John Groundwater, president of the Passenger Vessel Association, has known Bernstein since coming to the organization in 1994.

“Alan is the consummate riverman,” he said. “Alan has a longstanding love for the passenger vessel industry, and the western rivers, not only for the history of the western rivers but for all whose who operate along the rivers,” Groundwater said.

Bernstein has benefitted the PVA in many ways, he said, including hiring its first regulatory consultant, being involved in the implementation of Coast Guard Subchapter T, which regulates passenger vessels, and in PVA safety initiatives.
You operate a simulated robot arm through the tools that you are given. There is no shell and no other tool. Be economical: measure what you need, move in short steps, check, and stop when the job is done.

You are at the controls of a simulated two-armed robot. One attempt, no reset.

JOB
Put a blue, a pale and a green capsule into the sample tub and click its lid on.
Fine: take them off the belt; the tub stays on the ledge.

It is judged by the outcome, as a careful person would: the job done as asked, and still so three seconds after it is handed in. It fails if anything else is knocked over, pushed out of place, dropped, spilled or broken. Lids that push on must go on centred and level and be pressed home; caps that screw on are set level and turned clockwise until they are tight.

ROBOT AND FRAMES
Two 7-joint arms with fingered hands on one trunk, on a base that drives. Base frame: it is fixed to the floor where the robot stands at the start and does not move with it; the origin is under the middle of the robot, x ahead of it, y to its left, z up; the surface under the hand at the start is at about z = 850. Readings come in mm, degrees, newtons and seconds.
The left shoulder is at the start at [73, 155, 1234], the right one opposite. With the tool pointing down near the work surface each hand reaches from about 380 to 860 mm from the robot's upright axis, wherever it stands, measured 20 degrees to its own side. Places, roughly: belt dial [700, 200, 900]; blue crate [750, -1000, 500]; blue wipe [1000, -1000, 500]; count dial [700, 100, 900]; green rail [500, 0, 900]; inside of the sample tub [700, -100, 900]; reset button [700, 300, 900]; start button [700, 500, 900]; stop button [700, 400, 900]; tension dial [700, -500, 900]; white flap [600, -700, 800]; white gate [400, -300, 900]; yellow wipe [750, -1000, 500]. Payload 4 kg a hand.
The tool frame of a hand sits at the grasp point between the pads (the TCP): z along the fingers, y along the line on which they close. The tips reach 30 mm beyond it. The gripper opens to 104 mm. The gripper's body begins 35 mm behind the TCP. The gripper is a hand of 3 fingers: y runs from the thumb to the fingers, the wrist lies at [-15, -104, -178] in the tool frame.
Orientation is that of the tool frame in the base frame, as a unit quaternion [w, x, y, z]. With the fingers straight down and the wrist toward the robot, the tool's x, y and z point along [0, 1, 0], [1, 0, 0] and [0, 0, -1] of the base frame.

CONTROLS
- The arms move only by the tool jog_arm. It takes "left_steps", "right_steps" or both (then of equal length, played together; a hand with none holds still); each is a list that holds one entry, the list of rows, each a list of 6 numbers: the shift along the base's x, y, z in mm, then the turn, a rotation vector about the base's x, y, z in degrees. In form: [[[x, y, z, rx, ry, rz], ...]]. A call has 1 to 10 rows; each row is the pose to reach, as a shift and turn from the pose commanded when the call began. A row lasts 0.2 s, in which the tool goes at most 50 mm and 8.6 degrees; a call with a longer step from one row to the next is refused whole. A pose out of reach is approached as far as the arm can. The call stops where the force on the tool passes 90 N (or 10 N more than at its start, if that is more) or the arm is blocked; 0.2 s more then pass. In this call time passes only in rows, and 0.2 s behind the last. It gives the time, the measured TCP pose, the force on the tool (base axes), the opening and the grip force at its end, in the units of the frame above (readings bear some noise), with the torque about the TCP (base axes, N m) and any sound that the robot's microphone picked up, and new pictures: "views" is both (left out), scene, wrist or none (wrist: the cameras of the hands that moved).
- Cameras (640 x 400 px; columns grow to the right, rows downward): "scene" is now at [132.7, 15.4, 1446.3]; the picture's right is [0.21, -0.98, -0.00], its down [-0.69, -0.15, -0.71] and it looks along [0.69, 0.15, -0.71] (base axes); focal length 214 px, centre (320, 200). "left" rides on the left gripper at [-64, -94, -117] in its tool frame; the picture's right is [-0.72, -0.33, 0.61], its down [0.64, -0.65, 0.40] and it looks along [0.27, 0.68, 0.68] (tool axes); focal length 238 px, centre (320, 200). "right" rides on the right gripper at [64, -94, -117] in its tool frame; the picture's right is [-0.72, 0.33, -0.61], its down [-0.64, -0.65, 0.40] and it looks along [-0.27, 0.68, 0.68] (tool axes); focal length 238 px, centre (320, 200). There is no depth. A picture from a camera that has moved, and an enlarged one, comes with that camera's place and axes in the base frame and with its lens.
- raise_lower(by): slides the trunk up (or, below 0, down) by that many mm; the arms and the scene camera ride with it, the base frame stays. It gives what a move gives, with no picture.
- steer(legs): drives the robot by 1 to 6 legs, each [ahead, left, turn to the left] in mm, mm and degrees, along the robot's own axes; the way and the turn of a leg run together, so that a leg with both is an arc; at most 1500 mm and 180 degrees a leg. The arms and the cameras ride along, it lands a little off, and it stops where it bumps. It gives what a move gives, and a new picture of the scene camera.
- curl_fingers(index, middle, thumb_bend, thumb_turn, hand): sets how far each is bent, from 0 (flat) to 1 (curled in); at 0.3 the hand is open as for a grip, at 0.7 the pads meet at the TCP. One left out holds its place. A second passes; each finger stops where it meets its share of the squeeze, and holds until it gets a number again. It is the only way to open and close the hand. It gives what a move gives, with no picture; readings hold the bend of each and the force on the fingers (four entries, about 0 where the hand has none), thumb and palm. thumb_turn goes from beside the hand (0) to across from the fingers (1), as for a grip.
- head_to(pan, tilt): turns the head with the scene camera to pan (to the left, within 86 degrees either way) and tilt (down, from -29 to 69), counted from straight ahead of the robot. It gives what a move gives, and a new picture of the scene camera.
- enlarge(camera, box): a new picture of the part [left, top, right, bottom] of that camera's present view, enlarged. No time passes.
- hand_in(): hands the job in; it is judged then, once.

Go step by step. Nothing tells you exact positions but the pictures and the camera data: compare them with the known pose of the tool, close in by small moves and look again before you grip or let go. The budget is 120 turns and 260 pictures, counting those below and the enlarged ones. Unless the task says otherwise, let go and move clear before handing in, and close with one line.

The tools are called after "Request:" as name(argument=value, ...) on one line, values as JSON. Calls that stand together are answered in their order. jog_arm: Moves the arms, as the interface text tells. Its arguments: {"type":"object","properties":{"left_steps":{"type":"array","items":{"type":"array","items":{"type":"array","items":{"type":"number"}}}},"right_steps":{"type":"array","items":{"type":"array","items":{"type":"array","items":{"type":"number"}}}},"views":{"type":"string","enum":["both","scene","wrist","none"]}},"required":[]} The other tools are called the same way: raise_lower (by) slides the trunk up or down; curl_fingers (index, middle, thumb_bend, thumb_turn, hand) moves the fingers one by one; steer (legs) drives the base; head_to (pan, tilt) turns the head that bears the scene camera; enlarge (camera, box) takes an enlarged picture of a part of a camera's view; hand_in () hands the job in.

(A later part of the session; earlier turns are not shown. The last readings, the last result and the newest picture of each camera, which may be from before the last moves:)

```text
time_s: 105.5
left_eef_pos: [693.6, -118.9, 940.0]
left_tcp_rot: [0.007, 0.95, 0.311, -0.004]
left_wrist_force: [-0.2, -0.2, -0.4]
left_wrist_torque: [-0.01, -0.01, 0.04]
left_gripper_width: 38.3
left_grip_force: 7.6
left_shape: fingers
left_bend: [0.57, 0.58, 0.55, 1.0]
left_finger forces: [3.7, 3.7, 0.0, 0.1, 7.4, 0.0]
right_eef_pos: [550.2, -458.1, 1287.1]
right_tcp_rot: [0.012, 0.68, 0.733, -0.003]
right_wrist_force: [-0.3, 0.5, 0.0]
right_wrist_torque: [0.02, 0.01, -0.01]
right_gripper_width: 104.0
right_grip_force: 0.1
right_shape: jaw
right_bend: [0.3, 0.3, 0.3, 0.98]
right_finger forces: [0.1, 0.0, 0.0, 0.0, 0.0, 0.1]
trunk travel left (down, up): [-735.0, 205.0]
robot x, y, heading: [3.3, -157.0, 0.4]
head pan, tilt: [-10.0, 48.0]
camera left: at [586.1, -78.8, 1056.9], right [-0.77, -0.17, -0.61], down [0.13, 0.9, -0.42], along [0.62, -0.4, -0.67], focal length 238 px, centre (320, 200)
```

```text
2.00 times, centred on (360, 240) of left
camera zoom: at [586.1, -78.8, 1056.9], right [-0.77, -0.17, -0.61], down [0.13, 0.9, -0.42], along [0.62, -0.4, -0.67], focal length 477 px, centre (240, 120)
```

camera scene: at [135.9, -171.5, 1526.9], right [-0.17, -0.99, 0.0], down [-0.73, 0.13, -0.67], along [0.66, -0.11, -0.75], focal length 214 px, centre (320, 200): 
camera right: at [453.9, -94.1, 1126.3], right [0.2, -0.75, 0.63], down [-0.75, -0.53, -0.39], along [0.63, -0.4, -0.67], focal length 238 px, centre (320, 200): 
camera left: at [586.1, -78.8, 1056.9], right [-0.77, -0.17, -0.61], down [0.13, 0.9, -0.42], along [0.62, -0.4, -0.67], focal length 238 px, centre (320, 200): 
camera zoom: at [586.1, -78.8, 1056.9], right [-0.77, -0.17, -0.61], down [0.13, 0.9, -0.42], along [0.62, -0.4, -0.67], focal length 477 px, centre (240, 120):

He also helped widen the scope of membership to add to the organization’s rolls, believing there is strength in numbers, he said.

“Because of his outgoing personality and willingness to share knowledge, Alan has made friends and built relationships within the entire industry, coast to coast,” Groundwater said.

Looking back on his years of service, Bernstein said he wouldn’t change his experience and how he learned for anything.

“I learned everything from the bottom,” he said. “At 18 years old, I fell in love with it. I didn’t know at 18 that I would own boats and operate boats for 50 years, but it was a start.”
He added, “I look back at all the people that I have met over the years that I deal with on a regular basis that are just quality people. People that get into the boat business, it must be a regulation that you have to be a good person to do that. I have learned so much from other operators by either going to their operation or talking to them on the phone or they come here. I really love the fact that I have friends in almost every major city in the United States, and it’s all because of the boat business.”